Written instruction:
I need the selected text continued from the place where it stops.

Selected text:
Fin 18e - Début 20e siècle
Les cloutiers de la forêt de Paimpont
Histoire d’un métier disparu et d’une technique oubliée
Une histoire du clou
Les plus anciens clous sont en cuivre. Ils ont été découverts en Mésopotamie, et datent d’environ 3500 ans avant J.-C.
Connue uniquement par l’archéologie, l’histoire du clou en fer commence véritablement à partir du 4e siècle avant J.-C.
Dès l’ère romaine et jusque vers 1950, des clous ont été produits artisanalement au marteau à partir de tiges de fer chauffées au rouge.
Des fragments de clous datant de l’époque gallo-romaine, 2e siècle de notre ère, ont été découverts sur le site métallurgique de Couédouan en Plélan-le-Grand (Ille-et-Vilaine), ainsi que sur de nombreux sites archéologiques régionaux. — LARCHER, Guy, « Sites métallurgiques de la région de Paimpont - Couédouan en Plélan-le-Grand », SRA, 1992, p. 74, Voir en ligne. —
Les bas fourneaux au Moyen Âge
Historiquement, l’Âge du fer débute avec l’invention du bas fourneau.

Collected data:
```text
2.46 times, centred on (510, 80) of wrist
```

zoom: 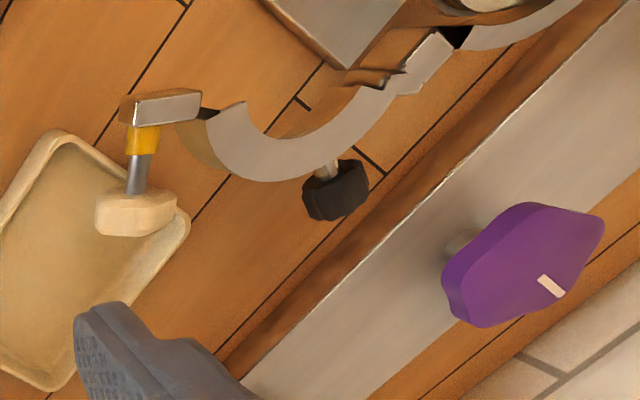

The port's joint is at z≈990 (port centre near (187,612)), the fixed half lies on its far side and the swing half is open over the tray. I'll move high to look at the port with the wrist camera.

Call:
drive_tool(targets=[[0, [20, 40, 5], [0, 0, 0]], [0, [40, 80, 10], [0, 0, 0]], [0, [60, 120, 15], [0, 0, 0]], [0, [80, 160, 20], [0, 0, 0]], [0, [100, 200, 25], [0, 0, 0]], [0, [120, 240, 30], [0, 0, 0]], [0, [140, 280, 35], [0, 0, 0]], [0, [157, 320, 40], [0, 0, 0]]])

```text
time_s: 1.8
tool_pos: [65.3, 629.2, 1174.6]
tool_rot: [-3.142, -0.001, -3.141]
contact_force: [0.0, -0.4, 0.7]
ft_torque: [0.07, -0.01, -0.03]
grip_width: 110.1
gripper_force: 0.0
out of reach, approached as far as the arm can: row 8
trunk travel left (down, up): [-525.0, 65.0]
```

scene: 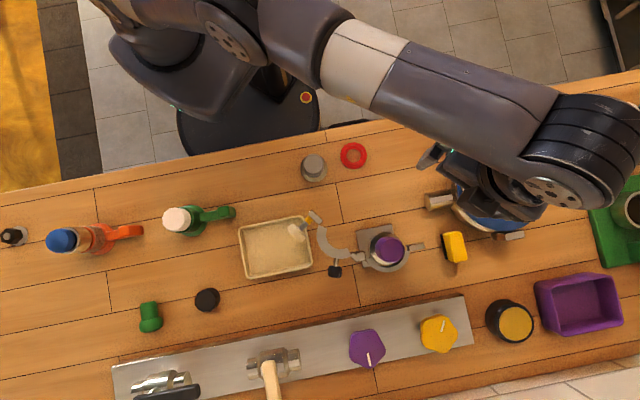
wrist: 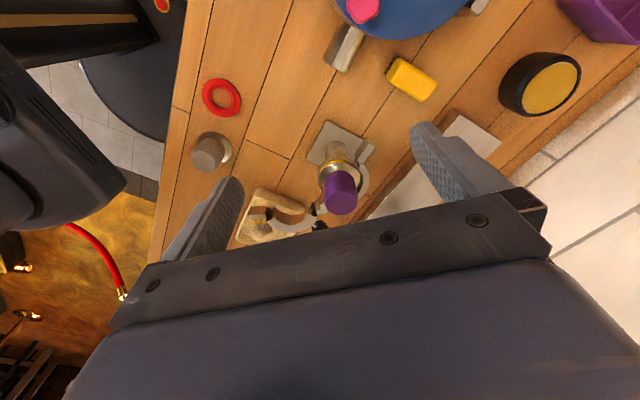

Response below:
Dans sa forme la plus primitive, on appelle « bas foyer » le bas fourneau. Il consiste en un trou dans le sol d’environ trente centimètres de diamètre, rempli de charbon de bois et de minerai de fer.
Au début de l’Âge du fer et jusqu’au Moyen Âge, il permet de transformer le minerai en fer métallique.
Pendant tout le Moyen Âge, le bas fourneau est un four que l’on édifie en fonction des affleurements de minerai et de la disponibilité du combustible.
Après une montée en température adéquate (de l’ordre de 1200°C) le minerai de fer se transforme en un amas composé de métal et de scories que l’on appelle « loupe », « massiau » ou « éponge de fer ».
Cette loupe est nettoyée et cinglée par martelage, afin de retirer les scories et d’obtenir un bloc de métal.
Les forgerons mettent en forme ce bloc pour fabriquer des outils (faux, serpe, etc.), des armes ou des armures (lances, fléaux d’armes, viretons d’arbalètes, épées, cottes de mailles etc.).
Les forgerons du Moyen Âge étaient craints et respectés pour leur savoir et leur maîtrise du feu de forge, souvent assimilés au feu de l’enfer. La réputation des cloutiers en ces temps « mystiques » était encore plus mal perçue, voir presque « satanisée » chez les esprits les plus bigots, car les clous avaient servi à crucifier le Christ.
Au 13e siècle à Paimpont, nous trouvons une simple mention de l’existence de forges monastiques.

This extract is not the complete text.